4857 sayılı İş Kanununun 54. maddesinde, yıllık ücretli izine hak kazanmak için gerekli sürenin hesabında işçilerin, aynı işverenin bir veya çeşitli işyerlerinde çalıştıkları sürelerin birleştirilerek gözönüne alınacağı hükme bağlanmıştır. Bu durumda işçinin daha önce aynı işverenin bir ya da değişik işyerlerinde geçen hizmetlerinin yıllık izne hak kazanma ve izin süreleri hesabı yönlerinden dikkate alınması gerekir. Bununla birlikte, işçiye önceki feshe bağlı olarak kullanmadığı izin ücretleri tam olarak ödenmişse, bu dönemin sonraki çalışma sürelerine eklenerek izin hesabı mümkün olmaz. Ancak, önceki çalışma döneminde izin kullandırılmak veya fesihte karşılığı ödenmek suretiyle tasfiye edilmeyen çalışma süreleri de aynı işverenin bir ya da değişik işyerlerindeki çalışmalara eklenir. İşçinin aralıklı olarak aynı işverene ait işyerinde çalışması halinde önceki dönemin kıdem
tazminatı ödenerek feshedilmiş olması, izin yönünden sürelerin birleştirilmesine engel oluşturmaz. Yine, önceki çalışılan sürede bir yılı doldurmadığı için izne hak kazanılmayan arta kalan süreler de, işçinin aynı işverene ait işyeri ya da işyerlerindeki sonraki çalışmalarına eklenerek yıllık izin hakkı belirlenir. Yıllık izin, özde bir dinlenme hakkı olup, aralıklı çalışmalarda önceki dönem zamanaşımına uğramaz.
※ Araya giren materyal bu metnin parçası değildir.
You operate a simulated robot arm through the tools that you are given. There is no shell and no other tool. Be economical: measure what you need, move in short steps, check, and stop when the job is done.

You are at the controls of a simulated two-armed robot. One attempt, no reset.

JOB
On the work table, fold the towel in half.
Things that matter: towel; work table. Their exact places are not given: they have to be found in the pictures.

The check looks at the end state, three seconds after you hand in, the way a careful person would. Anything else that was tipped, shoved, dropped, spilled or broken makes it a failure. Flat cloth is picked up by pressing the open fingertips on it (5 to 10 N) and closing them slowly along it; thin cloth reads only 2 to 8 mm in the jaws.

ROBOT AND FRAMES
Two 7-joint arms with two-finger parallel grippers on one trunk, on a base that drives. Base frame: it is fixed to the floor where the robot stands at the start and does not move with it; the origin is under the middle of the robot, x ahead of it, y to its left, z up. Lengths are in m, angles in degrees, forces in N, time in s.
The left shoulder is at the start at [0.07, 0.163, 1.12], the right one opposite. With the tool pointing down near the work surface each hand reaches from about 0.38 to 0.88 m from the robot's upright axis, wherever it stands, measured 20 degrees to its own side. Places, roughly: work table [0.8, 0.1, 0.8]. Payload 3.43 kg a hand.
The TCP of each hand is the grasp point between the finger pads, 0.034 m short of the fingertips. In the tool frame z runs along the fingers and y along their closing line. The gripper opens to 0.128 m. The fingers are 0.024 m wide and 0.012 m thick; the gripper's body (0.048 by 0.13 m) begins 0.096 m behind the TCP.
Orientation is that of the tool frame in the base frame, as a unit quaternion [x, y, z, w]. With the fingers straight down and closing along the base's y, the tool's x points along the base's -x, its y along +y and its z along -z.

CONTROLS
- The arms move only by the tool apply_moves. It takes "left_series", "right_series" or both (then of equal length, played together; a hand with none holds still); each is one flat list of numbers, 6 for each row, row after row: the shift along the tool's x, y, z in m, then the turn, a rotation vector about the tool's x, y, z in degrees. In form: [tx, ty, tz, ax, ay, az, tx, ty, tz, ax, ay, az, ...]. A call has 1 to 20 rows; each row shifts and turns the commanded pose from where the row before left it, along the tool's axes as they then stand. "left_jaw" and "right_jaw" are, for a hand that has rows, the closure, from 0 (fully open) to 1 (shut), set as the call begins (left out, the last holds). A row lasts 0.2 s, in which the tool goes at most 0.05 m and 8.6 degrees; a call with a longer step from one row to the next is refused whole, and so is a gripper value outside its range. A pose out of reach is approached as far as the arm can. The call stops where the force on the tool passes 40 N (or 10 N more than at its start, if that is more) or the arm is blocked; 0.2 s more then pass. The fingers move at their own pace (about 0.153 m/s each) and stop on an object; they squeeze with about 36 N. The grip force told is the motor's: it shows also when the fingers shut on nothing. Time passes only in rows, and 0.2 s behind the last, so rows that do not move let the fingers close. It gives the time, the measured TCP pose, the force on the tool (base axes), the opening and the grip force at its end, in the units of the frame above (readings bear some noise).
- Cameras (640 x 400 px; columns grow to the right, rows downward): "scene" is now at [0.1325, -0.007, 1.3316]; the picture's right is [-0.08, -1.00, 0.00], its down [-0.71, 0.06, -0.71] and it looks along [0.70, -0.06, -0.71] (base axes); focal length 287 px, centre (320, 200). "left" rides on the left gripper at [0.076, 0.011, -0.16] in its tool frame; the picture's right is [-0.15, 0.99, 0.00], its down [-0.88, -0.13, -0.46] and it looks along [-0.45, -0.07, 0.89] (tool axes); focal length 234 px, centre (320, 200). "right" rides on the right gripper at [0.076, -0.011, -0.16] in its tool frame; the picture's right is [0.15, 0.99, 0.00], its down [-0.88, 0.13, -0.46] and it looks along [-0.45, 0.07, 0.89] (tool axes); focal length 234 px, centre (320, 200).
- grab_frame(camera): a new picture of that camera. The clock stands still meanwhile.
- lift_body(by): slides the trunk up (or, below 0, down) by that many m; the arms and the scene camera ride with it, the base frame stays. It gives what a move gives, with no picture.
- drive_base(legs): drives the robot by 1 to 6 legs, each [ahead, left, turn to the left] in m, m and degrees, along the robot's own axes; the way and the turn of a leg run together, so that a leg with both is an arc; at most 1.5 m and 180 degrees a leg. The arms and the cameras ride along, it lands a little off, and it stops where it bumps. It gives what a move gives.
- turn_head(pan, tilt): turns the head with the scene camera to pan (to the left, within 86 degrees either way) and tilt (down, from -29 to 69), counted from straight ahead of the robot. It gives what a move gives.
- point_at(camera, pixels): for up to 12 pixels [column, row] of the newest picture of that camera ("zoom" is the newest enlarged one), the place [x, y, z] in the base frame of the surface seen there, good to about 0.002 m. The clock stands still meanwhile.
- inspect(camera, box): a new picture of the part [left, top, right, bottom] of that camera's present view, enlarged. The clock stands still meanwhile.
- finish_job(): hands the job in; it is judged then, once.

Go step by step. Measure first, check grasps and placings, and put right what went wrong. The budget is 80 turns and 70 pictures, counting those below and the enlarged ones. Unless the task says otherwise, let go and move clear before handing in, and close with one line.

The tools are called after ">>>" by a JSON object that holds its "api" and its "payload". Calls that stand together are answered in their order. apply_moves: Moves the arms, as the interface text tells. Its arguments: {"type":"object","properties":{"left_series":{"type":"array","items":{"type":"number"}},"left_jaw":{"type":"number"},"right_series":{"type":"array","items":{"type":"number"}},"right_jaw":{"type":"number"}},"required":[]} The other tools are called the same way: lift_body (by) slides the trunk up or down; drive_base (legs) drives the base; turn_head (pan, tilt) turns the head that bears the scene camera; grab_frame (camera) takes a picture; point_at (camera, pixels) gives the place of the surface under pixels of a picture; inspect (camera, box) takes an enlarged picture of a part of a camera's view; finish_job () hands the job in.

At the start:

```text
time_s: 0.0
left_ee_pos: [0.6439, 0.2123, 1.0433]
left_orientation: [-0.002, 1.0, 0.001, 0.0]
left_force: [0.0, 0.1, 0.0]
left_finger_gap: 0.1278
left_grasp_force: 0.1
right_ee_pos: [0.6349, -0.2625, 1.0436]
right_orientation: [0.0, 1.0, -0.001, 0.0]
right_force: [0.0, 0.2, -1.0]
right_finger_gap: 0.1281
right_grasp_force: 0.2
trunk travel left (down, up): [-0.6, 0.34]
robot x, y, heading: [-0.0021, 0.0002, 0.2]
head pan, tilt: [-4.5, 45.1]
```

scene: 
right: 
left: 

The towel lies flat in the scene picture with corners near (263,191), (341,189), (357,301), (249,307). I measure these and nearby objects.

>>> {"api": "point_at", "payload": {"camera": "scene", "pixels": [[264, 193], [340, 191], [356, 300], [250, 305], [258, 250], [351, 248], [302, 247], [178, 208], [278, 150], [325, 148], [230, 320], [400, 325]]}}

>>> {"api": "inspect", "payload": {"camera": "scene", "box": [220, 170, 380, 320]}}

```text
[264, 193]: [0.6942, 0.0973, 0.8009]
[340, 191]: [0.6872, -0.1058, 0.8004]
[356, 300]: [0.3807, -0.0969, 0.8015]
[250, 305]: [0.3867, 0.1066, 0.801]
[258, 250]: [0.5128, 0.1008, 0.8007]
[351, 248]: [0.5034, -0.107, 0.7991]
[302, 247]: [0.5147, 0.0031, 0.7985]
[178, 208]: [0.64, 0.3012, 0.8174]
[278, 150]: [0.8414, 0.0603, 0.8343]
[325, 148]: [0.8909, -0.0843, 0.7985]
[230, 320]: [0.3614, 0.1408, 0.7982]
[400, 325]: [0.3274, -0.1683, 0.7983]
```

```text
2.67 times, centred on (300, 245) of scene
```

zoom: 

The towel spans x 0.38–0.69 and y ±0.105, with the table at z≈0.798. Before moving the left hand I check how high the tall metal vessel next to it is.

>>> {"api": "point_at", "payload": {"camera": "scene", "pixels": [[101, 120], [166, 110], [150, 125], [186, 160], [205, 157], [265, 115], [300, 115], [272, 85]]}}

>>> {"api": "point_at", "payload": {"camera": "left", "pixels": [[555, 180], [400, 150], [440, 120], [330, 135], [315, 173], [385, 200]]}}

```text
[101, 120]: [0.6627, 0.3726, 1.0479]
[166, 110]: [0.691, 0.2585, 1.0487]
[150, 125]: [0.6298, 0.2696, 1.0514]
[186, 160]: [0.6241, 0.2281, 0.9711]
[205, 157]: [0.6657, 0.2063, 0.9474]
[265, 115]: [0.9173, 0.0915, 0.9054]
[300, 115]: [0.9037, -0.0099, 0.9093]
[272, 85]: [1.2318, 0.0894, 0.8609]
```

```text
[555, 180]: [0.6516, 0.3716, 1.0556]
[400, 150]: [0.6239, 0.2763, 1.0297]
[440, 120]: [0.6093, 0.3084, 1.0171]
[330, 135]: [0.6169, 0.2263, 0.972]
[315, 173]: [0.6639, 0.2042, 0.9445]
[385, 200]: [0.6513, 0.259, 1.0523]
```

Somut olayda davacı 18.07.2009-22.4.02010 tarihleri arasında çalıştıktan sonra isitfa dilekçesi verip ayrıldıktan sonra; kısa süre sonra davacı tarafından işveren adına sözleşemeler imzalaması, hakediş belgeleri düzenlemesi ve bunları doğrulayan taraf beyanlarına davacının 02.05.2010-01.11.2010 tarihleri arasında da çalışıtğının kabulü gerekmiştir. Bu durumda izin alacağının iki dönemin birleştirlerek belirlenmesi gerekirken bir yıldan az çalışması olduğu gerekçesi ile izin ücreti isteğinin reddi hatalı olmuştur.
4-Dosya içeriğindeki belge ve idare mahkemesi kararlarına dayanan davalı çalışmanın geçtiği binanın mühürlendiği dönemlerde faaliyetin durduğunu, bu sürelerde fazla mesai yapılmasının nmümkün olmadığını ileri sürmüştür Davacının görevinin sadece mühürlenen inşaat ile sınırlı olduğunun kabul edilmesi halinde; inşaatın mühürlü olduğu zamanlarda fazla mesainin hesaplanması isabetsizdir. Mahkemece inşaatın mühürlendiği sürelerle davacının görev yer ve kapsamı açıkça belirlendikten sonra fazla mesai isteğinin değerlendirilmesi gerekir.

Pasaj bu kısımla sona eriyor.